I walked into Annie’s old bedroom and something caught my eye on the bedspread of faded tea coloured rosebuds, reminiscent of her adolescent years. Any other time I would have muttered in exasperation… `everything has been slept on’… But this time I simply picked up the silken threads of cream and white, rubbed them between my two fingers and allowed the sentiments to flood in. I had already written about how Miu started her life with us in one of my previous blog posts [ But The Sofa Smelt Of Cat ] so I’ll try not to repeat myself. It was in the autumn of 2006, almost 16 years ago…and this is going to sound very clichéd…but it does feel like only yesterday… when I brought home this little ball of white fur that could have easily fitted into a man’s palm, with two almond shaped green eyes stamped into the funny little smushed face. The first sound she emitted after a couple of days of dumb silence was…` miu ‘…and that’s how she got her name.

 I saw one of my neighbours later in the afternoon and spilled out the sad news about Miu, hoping for some stirrings of empathy… of shared sorrow. But she brushed the air with a wave of her hand and said… `Well, it’s sad but she was only a cat.’… Was Miu ONLY a cat?… My no-nonsense neighbour has a dog and she says that when it passes, she’ll just tell herself that she had given it a good life and…c’est la vie. But the funny thing is…that’s exactly the kind of wisdom I would have dished out not too long ago. Two years ago this other neighbour down the street had to put down her dog of some ten years or so…a spoilt little thing that yipped and yapped and snapped sharply at the heels of unsuspecting passers-by who would jump back in fright. The poor woman was so distraught at her dog’s passing that she stored it in the basement freezer for a week until the rain abated and the skies cleared before she buried the frozen little creature in her garden. My feelings were not of sympathy but horror…how could she stuff it in the freezer!!!!

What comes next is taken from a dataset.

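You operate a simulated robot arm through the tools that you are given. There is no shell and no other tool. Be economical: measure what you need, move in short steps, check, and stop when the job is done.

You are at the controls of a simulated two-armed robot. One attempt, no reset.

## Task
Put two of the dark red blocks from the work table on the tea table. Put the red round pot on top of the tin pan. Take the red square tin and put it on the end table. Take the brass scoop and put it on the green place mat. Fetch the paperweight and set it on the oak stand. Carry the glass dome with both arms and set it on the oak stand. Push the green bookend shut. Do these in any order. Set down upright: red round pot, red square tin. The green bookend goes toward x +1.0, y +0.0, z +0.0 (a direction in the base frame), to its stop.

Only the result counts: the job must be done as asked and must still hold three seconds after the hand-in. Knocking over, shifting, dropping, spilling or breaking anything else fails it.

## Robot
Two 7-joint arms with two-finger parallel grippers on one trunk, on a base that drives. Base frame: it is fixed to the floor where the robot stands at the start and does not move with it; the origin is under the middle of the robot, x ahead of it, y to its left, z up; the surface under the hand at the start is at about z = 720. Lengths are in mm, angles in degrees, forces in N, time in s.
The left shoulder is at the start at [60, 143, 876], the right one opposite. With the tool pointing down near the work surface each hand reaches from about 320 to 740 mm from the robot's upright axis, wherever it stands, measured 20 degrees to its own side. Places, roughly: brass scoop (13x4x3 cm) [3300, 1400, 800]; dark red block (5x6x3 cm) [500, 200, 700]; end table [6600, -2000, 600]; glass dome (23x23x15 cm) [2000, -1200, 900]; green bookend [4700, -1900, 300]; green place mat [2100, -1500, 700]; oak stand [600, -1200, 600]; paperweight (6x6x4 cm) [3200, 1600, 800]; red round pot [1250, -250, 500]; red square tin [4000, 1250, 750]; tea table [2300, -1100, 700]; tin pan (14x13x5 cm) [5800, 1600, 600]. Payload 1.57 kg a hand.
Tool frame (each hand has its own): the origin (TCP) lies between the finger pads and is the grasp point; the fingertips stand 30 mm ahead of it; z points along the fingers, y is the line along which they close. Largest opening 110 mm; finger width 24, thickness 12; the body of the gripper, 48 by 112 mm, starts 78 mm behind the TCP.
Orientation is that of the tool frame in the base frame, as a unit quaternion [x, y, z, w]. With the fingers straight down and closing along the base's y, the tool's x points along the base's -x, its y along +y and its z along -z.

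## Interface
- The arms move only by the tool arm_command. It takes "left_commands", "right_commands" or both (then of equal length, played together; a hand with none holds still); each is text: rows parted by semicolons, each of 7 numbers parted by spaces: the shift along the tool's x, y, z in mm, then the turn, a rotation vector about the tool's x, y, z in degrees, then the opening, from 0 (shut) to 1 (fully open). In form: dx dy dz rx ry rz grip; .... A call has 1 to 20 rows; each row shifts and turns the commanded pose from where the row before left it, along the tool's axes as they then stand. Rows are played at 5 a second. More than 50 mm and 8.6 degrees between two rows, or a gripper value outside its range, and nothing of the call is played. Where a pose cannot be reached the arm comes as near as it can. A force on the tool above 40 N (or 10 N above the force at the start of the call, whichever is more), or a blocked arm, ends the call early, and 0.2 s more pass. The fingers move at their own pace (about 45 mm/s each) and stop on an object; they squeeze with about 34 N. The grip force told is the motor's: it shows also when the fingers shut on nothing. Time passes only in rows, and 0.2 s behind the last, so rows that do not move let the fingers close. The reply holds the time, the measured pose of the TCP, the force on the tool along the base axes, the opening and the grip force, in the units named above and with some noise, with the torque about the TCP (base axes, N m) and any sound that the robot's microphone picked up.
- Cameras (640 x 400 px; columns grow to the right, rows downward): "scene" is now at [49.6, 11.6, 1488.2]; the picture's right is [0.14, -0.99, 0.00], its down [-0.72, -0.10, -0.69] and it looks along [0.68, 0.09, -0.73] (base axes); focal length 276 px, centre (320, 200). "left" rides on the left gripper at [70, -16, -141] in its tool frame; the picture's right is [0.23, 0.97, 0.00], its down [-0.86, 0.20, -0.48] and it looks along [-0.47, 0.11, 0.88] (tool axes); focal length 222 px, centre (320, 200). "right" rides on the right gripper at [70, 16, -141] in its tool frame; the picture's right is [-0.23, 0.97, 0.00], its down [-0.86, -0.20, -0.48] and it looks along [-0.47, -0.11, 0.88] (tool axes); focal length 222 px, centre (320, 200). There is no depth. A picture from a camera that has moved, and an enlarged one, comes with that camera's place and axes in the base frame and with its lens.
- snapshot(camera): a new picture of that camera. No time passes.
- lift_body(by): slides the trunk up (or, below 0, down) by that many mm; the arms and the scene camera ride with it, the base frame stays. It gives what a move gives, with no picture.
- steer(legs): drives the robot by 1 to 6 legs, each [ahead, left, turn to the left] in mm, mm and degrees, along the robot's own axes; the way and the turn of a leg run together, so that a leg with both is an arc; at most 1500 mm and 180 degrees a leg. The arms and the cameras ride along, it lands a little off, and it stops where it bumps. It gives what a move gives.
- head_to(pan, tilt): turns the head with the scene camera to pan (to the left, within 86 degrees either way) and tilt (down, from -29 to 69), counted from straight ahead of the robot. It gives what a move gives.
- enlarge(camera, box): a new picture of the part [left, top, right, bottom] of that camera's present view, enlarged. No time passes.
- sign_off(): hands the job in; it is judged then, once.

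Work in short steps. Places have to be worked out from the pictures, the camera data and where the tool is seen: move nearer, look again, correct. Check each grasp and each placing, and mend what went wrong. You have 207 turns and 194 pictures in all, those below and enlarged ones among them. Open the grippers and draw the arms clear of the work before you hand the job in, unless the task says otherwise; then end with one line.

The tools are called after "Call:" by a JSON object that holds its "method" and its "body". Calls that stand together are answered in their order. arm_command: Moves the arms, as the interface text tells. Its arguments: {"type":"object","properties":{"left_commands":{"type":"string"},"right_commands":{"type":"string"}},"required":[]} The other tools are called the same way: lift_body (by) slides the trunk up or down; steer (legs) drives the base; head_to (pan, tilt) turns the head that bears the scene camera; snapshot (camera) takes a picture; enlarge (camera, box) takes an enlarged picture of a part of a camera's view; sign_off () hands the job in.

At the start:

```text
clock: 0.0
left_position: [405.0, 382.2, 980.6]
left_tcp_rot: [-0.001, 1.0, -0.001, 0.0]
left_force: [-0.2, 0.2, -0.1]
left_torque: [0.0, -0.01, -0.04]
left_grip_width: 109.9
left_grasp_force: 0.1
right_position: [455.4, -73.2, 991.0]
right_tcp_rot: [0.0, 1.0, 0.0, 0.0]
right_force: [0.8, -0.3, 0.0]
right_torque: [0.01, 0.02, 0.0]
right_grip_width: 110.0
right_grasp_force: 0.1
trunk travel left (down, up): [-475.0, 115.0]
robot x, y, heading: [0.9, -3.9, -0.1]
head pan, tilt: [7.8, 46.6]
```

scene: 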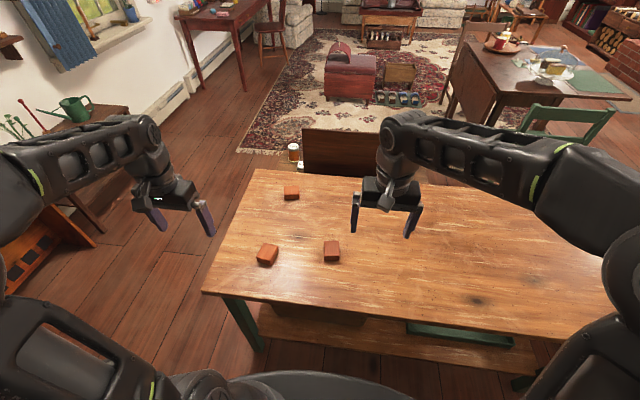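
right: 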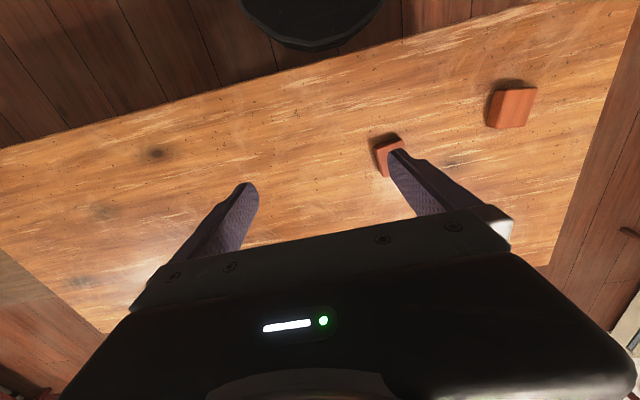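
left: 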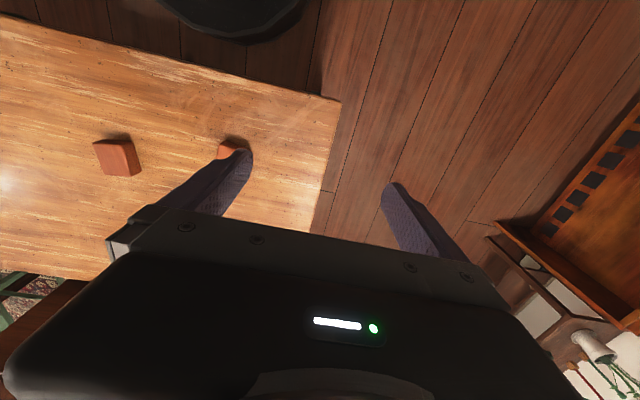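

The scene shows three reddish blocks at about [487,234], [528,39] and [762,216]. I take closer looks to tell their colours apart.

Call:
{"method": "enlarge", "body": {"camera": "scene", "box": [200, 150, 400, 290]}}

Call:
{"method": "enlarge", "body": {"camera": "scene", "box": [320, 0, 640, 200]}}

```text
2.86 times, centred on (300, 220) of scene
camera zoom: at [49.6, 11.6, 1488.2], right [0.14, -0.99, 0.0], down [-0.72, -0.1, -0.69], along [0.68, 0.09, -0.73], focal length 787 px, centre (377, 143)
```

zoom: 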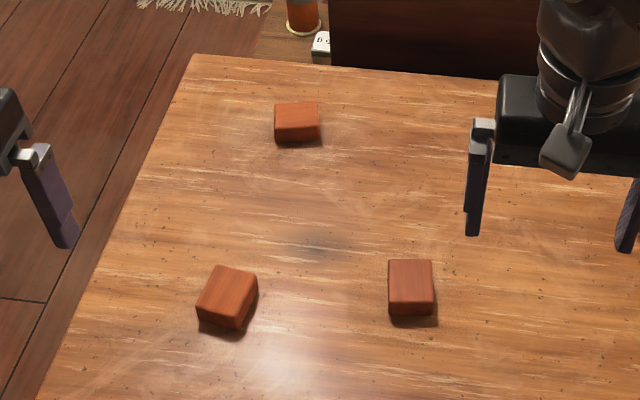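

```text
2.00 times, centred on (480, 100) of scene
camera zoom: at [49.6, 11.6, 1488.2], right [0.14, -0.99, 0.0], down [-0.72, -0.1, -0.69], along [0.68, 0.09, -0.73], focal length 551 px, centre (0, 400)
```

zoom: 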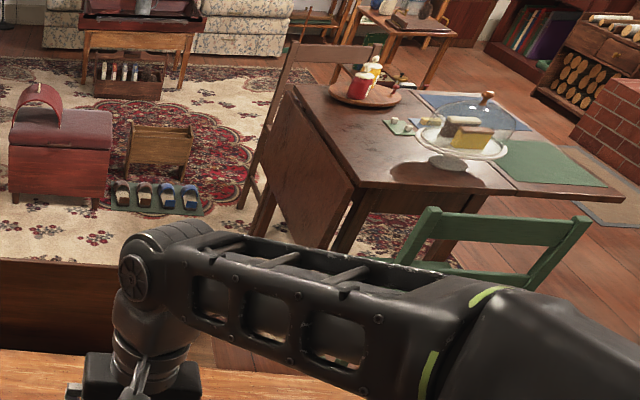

Now in retrospect, I feel a tinge of guilt for not sympathizing with her bereavement… especially since I’m sitting here sadly, raking memories of Miu and even willing to gloss over her errant behaviour…. putting it down to capriciousness that comes with the breed. Miu had a personality that filled the whole house…sleeping on all the furniture and depositing bits of fluff here and there and preening herself and sending fine hairs wafting about and settling in corners. When there was too much traffic downstairs, she’d run up the wooden staircase in a huff and a puff… tail swishing and swaying her furry bottom that resembled a pair of fancy knickers. She’d lay on one of the top steps sprawled… her tail dangling over the step twitching and a paw sticking through the rails, observing our comings and goings from a lofty height… with a look of disdain. She preferred it when the house was quiet and rid of visitors and Yiannis and myself…her subjects…doting on only her.  Any new additions to the house were sniffed and pawed and frowned upon. In spring and early summer when my roses of whites, reds and yellows bloomed, I’d cut a bunch of them and proudly arrange them in a vase on the dining table and wait for their delicate warm scents to suffuse the house. But the minute I turned my back, she’d spring on to the table and gingerly pull out a stem or two and leave them out to wilt. If I caught her in the act, I would shriek and she’d scoot away and skid behind the curtains only to sneak out like a thief and try her luck again.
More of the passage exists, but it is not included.